Records of tool sessions:
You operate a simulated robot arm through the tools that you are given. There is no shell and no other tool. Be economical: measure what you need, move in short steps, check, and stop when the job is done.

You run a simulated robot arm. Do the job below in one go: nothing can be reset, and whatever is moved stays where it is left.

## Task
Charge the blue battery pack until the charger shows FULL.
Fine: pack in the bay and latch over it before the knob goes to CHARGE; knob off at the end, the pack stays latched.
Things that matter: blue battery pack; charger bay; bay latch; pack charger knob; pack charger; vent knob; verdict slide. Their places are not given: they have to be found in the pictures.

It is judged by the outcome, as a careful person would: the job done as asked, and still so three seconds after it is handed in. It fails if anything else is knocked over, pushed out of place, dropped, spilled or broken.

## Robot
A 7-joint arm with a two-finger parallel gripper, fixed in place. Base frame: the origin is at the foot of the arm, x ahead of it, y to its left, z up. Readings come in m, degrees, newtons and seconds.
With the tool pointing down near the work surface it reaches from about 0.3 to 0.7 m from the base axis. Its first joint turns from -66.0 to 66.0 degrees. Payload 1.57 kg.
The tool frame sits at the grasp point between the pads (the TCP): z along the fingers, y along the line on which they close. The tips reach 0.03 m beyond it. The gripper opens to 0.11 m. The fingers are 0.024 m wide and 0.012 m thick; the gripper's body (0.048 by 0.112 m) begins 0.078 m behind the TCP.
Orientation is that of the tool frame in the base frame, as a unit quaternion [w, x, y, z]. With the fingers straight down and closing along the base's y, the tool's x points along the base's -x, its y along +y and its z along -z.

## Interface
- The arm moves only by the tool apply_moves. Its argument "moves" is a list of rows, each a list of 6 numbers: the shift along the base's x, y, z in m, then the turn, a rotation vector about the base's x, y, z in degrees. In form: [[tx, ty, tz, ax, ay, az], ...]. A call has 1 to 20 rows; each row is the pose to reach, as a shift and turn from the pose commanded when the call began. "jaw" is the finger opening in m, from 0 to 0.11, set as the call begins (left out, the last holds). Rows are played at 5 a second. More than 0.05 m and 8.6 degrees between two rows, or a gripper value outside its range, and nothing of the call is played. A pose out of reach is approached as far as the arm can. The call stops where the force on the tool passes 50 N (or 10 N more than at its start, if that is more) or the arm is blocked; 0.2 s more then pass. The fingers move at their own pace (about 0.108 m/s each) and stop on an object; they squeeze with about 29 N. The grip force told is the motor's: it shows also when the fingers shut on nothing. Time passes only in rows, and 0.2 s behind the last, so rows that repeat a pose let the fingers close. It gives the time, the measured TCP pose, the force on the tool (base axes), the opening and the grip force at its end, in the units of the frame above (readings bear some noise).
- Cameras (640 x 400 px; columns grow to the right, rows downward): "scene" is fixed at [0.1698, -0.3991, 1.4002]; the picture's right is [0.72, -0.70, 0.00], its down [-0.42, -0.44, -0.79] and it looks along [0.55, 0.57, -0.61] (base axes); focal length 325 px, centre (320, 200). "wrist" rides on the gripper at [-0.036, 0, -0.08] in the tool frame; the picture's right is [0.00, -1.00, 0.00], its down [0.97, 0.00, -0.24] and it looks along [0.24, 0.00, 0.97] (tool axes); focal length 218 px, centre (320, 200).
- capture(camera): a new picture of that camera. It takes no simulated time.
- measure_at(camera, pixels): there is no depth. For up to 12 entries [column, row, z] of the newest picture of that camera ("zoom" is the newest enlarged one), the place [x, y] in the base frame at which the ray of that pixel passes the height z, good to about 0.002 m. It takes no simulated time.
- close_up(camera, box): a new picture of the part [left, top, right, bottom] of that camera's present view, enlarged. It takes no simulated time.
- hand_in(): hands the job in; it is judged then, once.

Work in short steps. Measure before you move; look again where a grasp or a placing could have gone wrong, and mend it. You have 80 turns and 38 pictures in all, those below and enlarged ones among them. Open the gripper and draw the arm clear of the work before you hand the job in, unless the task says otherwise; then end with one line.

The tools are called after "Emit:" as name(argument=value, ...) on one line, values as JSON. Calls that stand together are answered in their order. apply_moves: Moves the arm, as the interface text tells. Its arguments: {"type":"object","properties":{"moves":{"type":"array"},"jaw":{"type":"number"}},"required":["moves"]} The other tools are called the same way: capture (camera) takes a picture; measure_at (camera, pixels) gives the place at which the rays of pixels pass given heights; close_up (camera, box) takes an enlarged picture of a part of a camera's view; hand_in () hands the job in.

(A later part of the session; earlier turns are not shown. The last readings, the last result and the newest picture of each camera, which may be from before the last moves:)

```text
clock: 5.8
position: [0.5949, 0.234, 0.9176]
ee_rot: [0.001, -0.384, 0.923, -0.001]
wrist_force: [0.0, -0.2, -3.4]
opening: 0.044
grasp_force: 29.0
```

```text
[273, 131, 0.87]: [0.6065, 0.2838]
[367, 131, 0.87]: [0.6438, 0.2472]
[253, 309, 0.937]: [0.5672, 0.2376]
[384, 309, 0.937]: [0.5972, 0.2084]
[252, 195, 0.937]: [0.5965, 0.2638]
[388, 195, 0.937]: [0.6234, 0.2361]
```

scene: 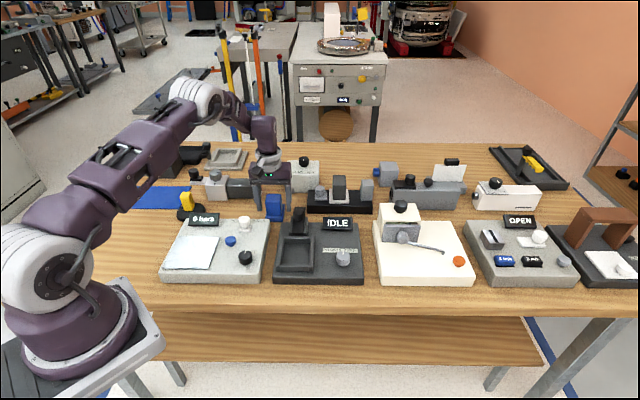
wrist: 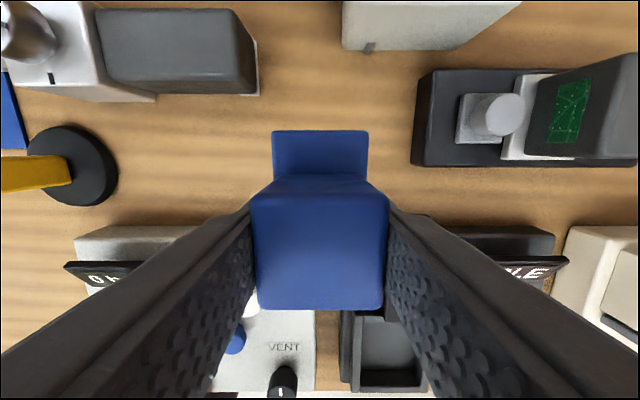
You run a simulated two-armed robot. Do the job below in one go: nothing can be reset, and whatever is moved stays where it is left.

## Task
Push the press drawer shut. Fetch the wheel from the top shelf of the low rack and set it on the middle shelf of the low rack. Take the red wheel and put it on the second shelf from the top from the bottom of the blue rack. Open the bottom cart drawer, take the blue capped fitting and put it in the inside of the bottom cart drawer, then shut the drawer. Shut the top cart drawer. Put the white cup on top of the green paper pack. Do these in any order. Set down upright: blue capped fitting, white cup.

- SOURCE TEXT
Eso ocurre a mí modo de ver en una pieza como “Atrapada”, en la que todas las
formas parecen estar en suspensión, como los móviles de Calder antes de que una
brisa los pongan en movimiento.
Todas
esas condiciones aleatorias o provisoriamente aleatorias son las que yo llamo
conflictivas, afortunadamente conflictivas. En definitiva, el anclaje de las
varillas, el anclaje de las planchas en las varillas, el anclaje de la obra en
el espacio, el anclaje del espectador en
la contemplación de las obras... todo remite a un conjunto de elementos que
pueden entenderse como arte en su sentido más genuino, aquel que para llegar a
la belleza de la que hablaban los clásicos requiere de un grito de atención por
parte de la obra.
La
expansión de las formas, la expansión del conflicto
He
señalado la intervención estocástica en el inicio del trabajo de la artista, en
un grado o en otro. Pero es evidente que Blanca Muñoz no participa del arte del
azar en términos absolutos, no lo deja todo al albur de la improvisación; muy
al contrario, más allá o más acá de su manera de empezar, su creación es fruto
de un proceso de estudio entre varias variables, las formas, su situación en el
espacio, la posibilidad de su desarrollo... La aparente sencillez de algunas de
sus composiciones forman parte de aquello que decía aproximadamente el escultor
Constantin Brancusi: la simplicidad en arte es una complejidad ya resuelta. En
efecto, las formas de la artista madrileña acaban por ser un resultado final,
una complejidad solventada que se muestra a la interacción de los destinatarios
que quieran aceptar el reto intrínseco que suponen. Como ocurre y ha ocurrido
siempre con el gran arte: el desafío antes que la veneración sacralizadora.

- WORK INSTRUCTIONS
1/ Please copy out the portion of the source text from "Eso ocurre a" to "de la obra." without changes.
2/ Give the continuation of the source text.

- REPLIES
1/
Eso ocurre a mí modo de ver en una pieza como “Atrapada”, en la que todas las
formas parecen estar en suspensión, como los móviles de Calder antes de que una
brisa los pongan en movimiento.
Todas
esas condiciones aleatorias o provisoriamente aleatorias son las que yo llamo
conflictivas, afortunadamente conflictivas. En definitiva, el anclaje de las
varillas, el anclaje de las planchas en las varillas, el anclaje de la obra en
el espacio, el anclaje del espectador en
la contemplación de las obras... todo remite a un conjunto de elementos que
pueden entenderse como arte en su sentido más genuino, aquel que para llegar a
la belleza de la que hablaban los clásicos requiere de un grito de atención por
parte de la obra.

2/
Este
proceso de trabajo, esa resolución de complejidades la advertimos en algo
que me parece digno de subrayarse en la
trayectoria de Blanca Muñoz: su paso de unos formatos a otros, de unos tamaños
a unos distintos; una vez más, el anclaje de su obra entre diversas técnicas y
lenguajes. Escrito de otro modo: en la obra de la escultora encontramos formas
similares en técnicas y lenguajes dispares. Una coherencia que se expande. Lo
vemos en el paso del gofrado en sus grabados, esos relieves o marcas que dotan
al papel de —una sensación de— volumen, a la escultura de tamaños digamos
sostenibles a escala humana; en el paso de esas esculturas, de las formas de
esas esculturas, a la cerámica, lo comprobamos en las series “Aurea” y
“Albina”, por ejemplo, esa voluntad de expandir su juego con las varillas de
acero hacia el lenguaje de la cerámica, a menudo tan poco apreciado en los
círculos “nobles” del arte; en el paso hacia la joyería, donde sus formas deben
reequilibrarse para un uso distinto para el que las había gestado, la labor de miniaturista
de la antigua orfebrería, aunque me pregunto si no todo es miniaturista en el
trabajo de Blanca Muñoz...
Hay
algo en su obra que me fascina: su perpetua exploración de terrenos creativos
nuevos, la persistente adaptación de sus formas de unos lenguajes y de unos
materiales a otros (del grabado a la escultura, de ésta a la cerámica, al
mármol o a la joyería); quiero enfatizar lo de adaptación en su sentido
mayestático: en la obra de Blanca Muñoz no hay un traslado mecánico de unos
territorios a otros sino que se produce un proceso, una seriación, una voluntad
de hacer participar a toda su creación en ese imaginario al que me he referido
antes. En las bases de cerámica se incrustan las varillas de un modo que nos
recuerda a cómo se incrustan en el papel en algunos de sus grabados, o en el
mármol, pero no es exactamente lo mismo. Hay un diálogo y una puesta a punto entre
sus formas y los materiales o los lenguajes en los que trabaja.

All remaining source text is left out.